What is required: Spot every line with the word "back" and return it.

Information provided:
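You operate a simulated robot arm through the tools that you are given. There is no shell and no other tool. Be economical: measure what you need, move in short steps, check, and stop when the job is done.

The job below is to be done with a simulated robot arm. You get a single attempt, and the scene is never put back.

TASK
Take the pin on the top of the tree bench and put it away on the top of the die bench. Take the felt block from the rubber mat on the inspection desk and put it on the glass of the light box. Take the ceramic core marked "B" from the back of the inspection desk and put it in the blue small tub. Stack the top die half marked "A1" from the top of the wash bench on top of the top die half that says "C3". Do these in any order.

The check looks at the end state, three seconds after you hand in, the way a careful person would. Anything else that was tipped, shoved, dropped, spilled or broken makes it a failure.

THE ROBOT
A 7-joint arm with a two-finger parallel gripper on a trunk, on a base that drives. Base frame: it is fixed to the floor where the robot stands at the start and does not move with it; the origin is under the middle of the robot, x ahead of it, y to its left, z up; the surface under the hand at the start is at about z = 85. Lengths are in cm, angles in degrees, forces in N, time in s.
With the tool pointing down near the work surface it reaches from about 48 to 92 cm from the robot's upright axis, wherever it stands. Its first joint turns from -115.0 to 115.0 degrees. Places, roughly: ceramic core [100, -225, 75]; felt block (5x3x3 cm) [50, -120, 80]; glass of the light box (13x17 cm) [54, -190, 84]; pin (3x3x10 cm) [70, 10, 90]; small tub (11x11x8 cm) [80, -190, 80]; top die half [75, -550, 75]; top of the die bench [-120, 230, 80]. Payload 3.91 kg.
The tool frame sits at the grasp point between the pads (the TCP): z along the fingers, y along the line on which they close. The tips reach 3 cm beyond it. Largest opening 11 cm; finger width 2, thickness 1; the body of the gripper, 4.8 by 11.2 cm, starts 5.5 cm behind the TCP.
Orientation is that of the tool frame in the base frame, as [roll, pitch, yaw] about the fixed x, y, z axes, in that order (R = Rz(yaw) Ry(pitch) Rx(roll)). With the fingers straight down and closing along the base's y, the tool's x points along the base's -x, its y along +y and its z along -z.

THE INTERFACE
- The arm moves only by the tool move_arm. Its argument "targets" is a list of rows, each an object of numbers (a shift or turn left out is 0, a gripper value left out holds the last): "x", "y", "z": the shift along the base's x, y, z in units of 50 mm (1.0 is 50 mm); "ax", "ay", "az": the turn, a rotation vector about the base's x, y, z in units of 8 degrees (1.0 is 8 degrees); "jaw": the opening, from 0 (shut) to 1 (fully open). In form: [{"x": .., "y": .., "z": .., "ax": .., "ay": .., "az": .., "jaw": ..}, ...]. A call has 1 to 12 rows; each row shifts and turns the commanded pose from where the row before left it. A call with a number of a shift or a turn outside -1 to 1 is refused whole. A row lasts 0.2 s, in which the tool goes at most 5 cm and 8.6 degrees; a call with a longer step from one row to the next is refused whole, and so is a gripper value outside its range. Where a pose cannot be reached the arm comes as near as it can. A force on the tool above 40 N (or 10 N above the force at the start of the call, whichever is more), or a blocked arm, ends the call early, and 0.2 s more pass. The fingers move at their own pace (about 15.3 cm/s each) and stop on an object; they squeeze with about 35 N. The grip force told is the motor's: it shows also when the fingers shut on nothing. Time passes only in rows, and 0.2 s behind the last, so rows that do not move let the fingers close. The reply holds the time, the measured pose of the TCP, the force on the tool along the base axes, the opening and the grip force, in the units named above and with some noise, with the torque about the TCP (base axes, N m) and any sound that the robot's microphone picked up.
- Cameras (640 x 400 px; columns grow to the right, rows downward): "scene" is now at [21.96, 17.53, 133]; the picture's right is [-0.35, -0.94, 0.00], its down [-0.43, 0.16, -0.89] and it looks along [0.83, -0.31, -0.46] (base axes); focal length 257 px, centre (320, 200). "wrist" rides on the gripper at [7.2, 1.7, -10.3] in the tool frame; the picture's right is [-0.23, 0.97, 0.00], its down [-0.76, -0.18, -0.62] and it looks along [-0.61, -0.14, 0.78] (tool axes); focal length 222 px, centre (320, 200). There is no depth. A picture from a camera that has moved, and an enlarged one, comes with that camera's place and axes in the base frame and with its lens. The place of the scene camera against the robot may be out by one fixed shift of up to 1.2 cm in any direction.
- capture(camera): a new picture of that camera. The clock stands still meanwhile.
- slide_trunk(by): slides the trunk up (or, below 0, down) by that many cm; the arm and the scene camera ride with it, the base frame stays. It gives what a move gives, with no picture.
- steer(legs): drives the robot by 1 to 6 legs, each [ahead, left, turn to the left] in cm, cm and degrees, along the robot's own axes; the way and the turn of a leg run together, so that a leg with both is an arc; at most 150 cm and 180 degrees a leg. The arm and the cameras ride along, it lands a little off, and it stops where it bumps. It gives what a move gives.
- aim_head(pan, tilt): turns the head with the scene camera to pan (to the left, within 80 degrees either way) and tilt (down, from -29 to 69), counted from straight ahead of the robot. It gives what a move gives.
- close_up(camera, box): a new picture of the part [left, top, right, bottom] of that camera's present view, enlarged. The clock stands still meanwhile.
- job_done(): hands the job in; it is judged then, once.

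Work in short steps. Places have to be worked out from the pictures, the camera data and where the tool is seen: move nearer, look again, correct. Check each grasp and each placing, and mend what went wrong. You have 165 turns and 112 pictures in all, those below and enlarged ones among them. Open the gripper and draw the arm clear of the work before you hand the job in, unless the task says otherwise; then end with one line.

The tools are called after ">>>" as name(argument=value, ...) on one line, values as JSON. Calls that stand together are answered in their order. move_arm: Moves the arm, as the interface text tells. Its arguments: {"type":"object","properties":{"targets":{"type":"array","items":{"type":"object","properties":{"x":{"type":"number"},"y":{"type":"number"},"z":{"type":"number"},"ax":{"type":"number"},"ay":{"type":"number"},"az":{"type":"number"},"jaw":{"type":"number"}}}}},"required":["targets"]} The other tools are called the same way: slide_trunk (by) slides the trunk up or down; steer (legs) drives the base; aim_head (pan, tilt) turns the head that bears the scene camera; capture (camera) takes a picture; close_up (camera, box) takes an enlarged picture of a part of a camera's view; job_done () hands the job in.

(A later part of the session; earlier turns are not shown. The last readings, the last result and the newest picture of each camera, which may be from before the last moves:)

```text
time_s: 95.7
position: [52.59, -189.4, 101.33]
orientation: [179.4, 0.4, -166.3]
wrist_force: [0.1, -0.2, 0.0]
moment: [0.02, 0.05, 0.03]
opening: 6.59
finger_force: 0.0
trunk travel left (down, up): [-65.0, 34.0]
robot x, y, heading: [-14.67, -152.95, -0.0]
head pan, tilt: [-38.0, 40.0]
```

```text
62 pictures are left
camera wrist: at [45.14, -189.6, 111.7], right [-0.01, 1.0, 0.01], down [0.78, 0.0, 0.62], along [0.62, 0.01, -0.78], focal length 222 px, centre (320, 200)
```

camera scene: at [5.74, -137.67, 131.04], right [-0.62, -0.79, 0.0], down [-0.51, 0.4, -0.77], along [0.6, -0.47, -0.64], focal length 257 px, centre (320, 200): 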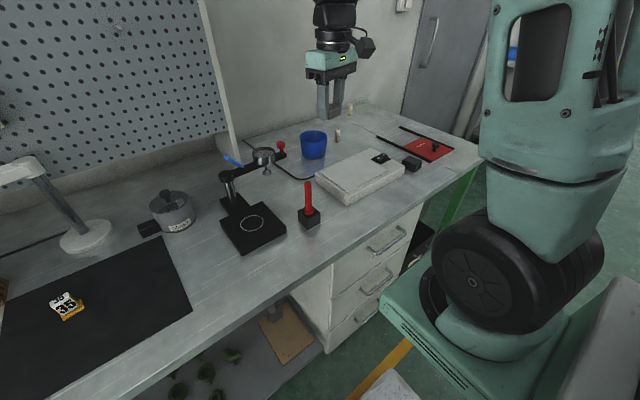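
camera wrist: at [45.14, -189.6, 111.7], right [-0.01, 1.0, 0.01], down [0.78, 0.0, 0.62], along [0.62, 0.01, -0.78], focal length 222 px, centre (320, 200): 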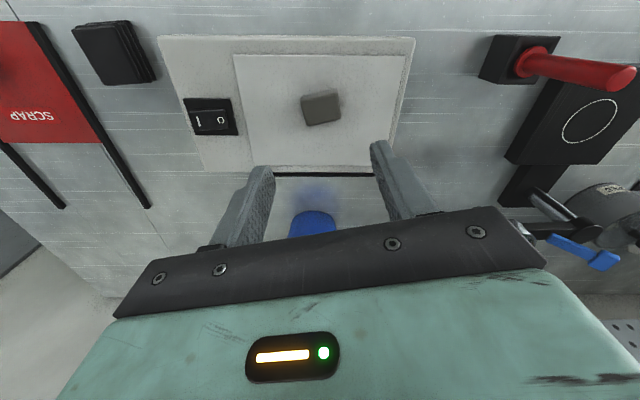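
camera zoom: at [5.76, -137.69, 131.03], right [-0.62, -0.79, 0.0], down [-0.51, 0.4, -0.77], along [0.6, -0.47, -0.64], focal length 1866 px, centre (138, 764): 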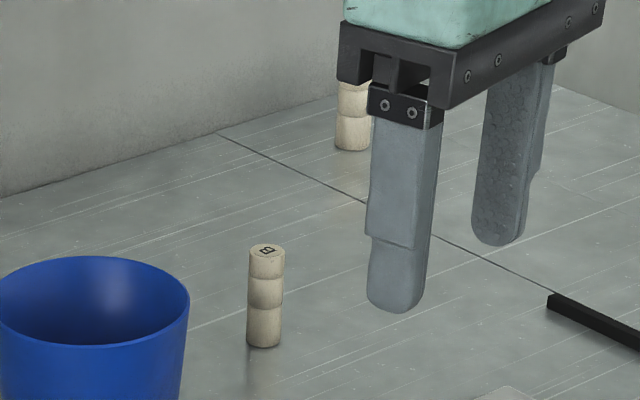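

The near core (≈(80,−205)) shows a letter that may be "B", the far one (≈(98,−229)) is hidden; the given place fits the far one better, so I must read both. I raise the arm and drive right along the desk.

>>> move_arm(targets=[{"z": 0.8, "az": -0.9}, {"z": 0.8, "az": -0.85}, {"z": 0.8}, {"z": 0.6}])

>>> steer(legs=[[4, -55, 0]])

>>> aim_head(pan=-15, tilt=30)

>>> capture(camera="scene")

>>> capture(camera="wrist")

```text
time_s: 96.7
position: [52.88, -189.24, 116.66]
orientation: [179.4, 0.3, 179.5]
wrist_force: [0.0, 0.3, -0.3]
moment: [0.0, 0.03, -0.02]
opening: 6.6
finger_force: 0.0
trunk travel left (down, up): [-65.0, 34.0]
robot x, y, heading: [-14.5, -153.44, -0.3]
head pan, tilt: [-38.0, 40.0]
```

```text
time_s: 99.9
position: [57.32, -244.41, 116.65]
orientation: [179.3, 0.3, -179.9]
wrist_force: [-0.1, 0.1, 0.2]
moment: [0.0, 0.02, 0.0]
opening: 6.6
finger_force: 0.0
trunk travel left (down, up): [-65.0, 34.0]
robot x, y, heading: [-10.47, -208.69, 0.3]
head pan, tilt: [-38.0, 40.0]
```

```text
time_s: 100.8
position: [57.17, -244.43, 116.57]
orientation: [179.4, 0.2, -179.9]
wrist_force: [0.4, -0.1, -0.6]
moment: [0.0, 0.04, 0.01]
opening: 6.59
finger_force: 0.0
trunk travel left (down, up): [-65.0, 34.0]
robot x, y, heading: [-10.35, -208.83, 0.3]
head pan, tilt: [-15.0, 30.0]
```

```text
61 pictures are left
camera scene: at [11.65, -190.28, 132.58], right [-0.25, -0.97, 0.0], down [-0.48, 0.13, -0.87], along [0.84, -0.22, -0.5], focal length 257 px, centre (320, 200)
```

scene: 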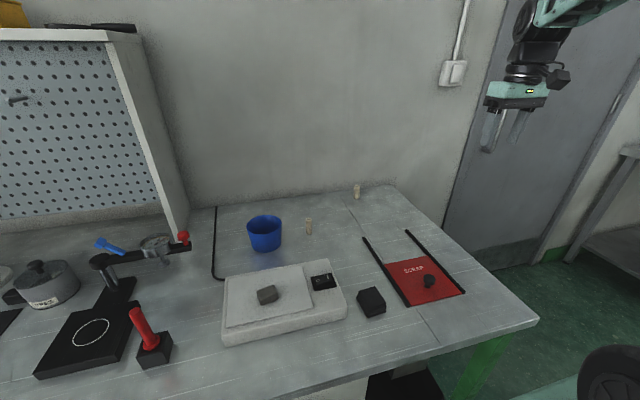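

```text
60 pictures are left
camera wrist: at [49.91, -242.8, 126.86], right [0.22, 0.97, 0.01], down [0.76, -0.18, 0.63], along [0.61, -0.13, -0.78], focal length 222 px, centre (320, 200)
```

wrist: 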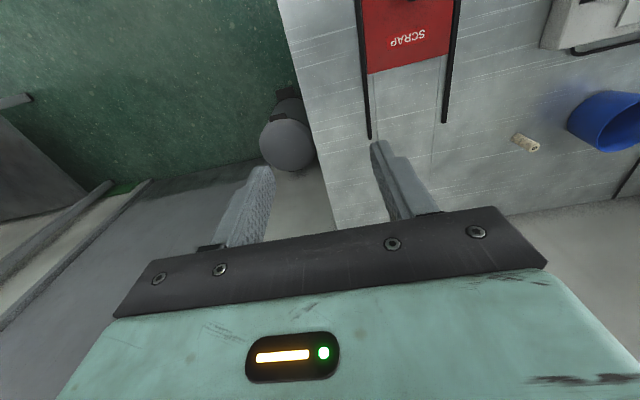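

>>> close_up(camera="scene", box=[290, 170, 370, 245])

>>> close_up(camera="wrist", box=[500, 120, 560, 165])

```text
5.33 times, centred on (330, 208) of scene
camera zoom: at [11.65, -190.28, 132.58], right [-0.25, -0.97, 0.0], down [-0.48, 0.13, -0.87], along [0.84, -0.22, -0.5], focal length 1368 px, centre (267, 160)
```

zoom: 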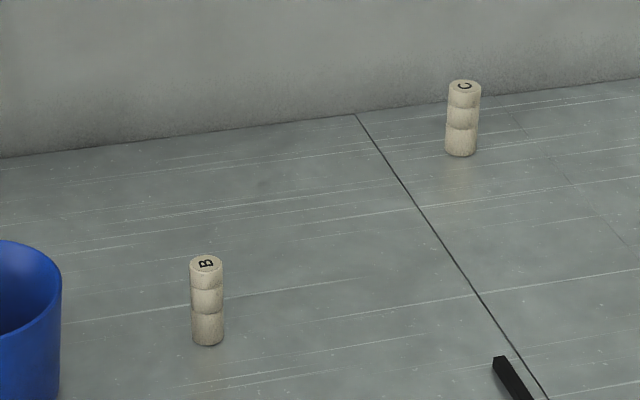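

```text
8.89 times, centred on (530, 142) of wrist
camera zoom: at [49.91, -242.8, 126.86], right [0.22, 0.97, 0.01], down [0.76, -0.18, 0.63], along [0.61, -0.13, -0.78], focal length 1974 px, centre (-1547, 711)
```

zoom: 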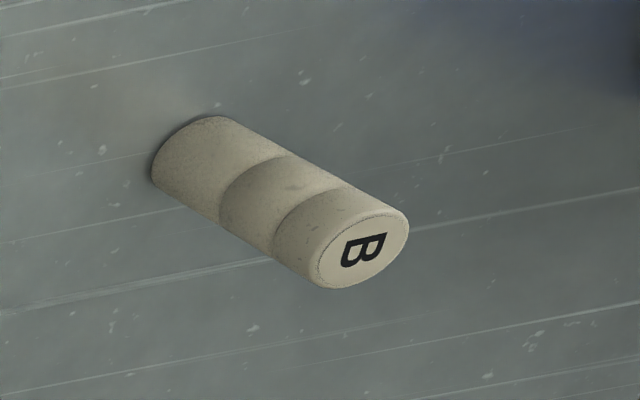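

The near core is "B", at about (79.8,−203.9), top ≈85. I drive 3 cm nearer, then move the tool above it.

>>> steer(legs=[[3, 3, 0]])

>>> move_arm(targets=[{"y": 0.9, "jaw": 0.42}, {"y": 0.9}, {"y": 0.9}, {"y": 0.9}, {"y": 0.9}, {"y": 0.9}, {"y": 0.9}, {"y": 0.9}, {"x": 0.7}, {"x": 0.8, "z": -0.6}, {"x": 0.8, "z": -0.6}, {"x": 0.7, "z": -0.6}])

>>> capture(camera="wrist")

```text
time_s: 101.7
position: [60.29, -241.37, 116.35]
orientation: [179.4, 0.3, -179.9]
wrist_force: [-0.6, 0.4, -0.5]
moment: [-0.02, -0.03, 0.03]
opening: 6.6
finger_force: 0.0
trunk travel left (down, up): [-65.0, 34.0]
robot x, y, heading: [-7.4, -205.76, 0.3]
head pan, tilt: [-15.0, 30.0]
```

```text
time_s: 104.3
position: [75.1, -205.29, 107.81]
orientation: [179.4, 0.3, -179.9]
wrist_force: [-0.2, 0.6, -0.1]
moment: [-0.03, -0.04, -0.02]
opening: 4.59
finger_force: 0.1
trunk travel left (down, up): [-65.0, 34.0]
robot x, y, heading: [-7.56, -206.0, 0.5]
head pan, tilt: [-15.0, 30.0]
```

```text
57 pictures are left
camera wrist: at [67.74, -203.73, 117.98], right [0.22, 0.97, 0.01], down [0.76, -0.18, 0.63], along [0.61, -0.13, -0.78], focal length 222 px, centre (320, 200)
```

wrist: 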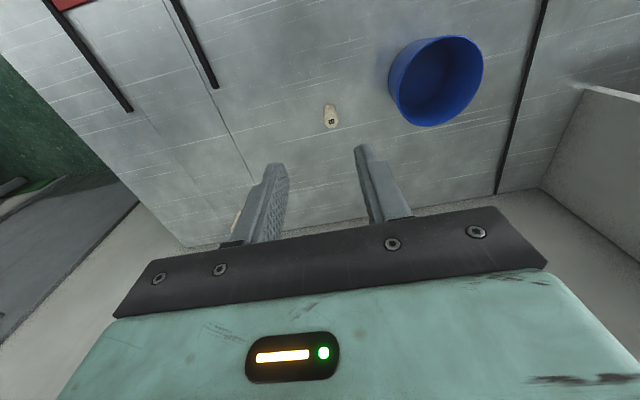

Output:
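The job below is to be done with a simulated robot arm. You get a single attempt, and the scene is never put back.
Take the pin on the top of the tree bench and put it away on the top of the die bench. Take the felt block from the rubber mat on the inspection desk and put it on the glass of the light box. Take the ceramic core marked "B" from the back of the inspection desk and put it in the blue small tub. Stack the top die half marked "A1" from the top of the wash bench on top of the top die half that says "C3". Do these in any order.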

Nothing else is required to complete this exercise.